Humildade e suor: receita da fábrica dos campeões de MMA de Natal
Academia Kimura / Nova União aposta na ausência de vaidade e no companheirismo para forjar talentos e descobrir futuros campeões
Por Ivan Raupp e Marcelo Russio
Natal
Se lhe for pedido para descrever a academia de uma das mais importantes
equipes de MMA do Brasil, como você começaria? Provavelmente com um
octógono, depois uma sala de musculação bem aparelhada, uma área com
sauna, piscina e banheiras térmicas e um tatame amplo, além de
ar-condicionado e muitos campeões se preparando para defender seus
cinturões. Pois bem: esqueça tudo isso, a não ser a última parte. A
academia Kimura / Nova União, de Natal, é a antítese do que foi descrito
acima. A equipe do
Combate.com esteve na sede de um
dos maiores celeiros de talentos e de campeões do MMA nacional, e
acompanhou um treino de mais de duas horas comandado pelo técnico Jair
Lourenço, e com as presenças de nada menos que dois atletas que lutarão
no UFC Natal, que acontece no próximo domingo, na capital potiguar
(Ronny Markes e
Jussier Formiga). O que foi mostrado foi uma aula de simplicidade, respeito e companheirismo.
Placa que mostra a entrada da Kimura Nova União em Natal (Foto: Rodrigo Malinverni)
A chegada já foi surpreendente. Em uma rua da região central de Natal, a
academia só pode ser vista pela presença de uma placa indicando-a. A
entrada, como todo o restante, é simples. Em uma pequena recepção, o
meio-pesado Ronny Markes, que lutará no UFC Natal, conversa com alguns
atletas e alunos enquanto assiste ao Globo Esporte em uma pequena TV
instalada na parede. A reportagem é recebida com um sorriso do lutador,
que convida todos a entrar. Seis passos depois, estamos dentro da área
de treinos.
Loja de produtos da Kimura que funciona logo na
entrada da academia (Foto: Rodrigo Malinverni)
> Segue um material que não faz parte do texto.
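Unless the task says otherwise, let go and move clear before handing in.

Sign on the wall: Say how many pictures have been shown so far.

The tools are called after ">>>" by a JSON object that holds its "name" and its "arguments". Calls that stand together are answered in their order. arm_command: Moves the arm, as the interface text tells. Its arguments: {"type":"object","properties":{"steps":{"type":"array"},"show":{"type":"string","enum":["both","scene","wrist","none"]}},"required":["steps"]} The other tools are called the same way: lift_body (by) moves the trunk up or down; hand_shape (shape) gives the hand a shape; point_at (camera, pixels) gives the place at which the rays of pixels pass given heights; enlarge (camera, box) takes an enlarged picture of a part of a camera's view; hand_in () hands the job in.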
O técnico Jair Lourenço recebe a equipe com a simpatia habitual. Deixa
todos à vontade para fotografar e observar os treinos, e apresenta boa
parte de seus alunos, exaltando as suas qualidades. Entre todos,
incluindo o campeão dos pesos-galos do UFC,
Renan Barão,
um se destaca. O jovem Chumbinho, ou Lázaro Matheus Souza Cardoso, de
apenas 15 anos de idade. Tido como uma das maiores esperanças da Kimura
Nova União, o menino treina duro com Cláudia Gadelha, lutadora do
Invicta e que busca um lugar na categoria dos pesos-palha do UFC.
Aqui é a minha casa. Eu surgi através do Jair, que é um pai para mim.
Ele me deu a oportunidade de poder estar onde estou hoje"
Renan Barão, lutador
Debaixo do teto de alumínio e com quatro ventiladores funcionando para
amenizar o forte calor, Chumbinho e mais quase 40 atletas suam e treinam
duro sob as ordens e o olhar de Jair Lourenço. Nos intervalos, o mestre
leva água aos lutadores que estão mais cansados. A ação é repetida
pelos demais, inclusive Renan Barão. Esse é, na opinião de Lourenço, o
diferencial da equipe, que foi fundada por ele em 12 de outubro de 1993 e
que, três anos depois, associou-se à equipe de André Pederneiras, a
Nova União.
- Nosso espírito aqui é de cuidar um do outro. A partir do momento que
você cuida de você e dos seus amigos, o espírito de união é muito forte.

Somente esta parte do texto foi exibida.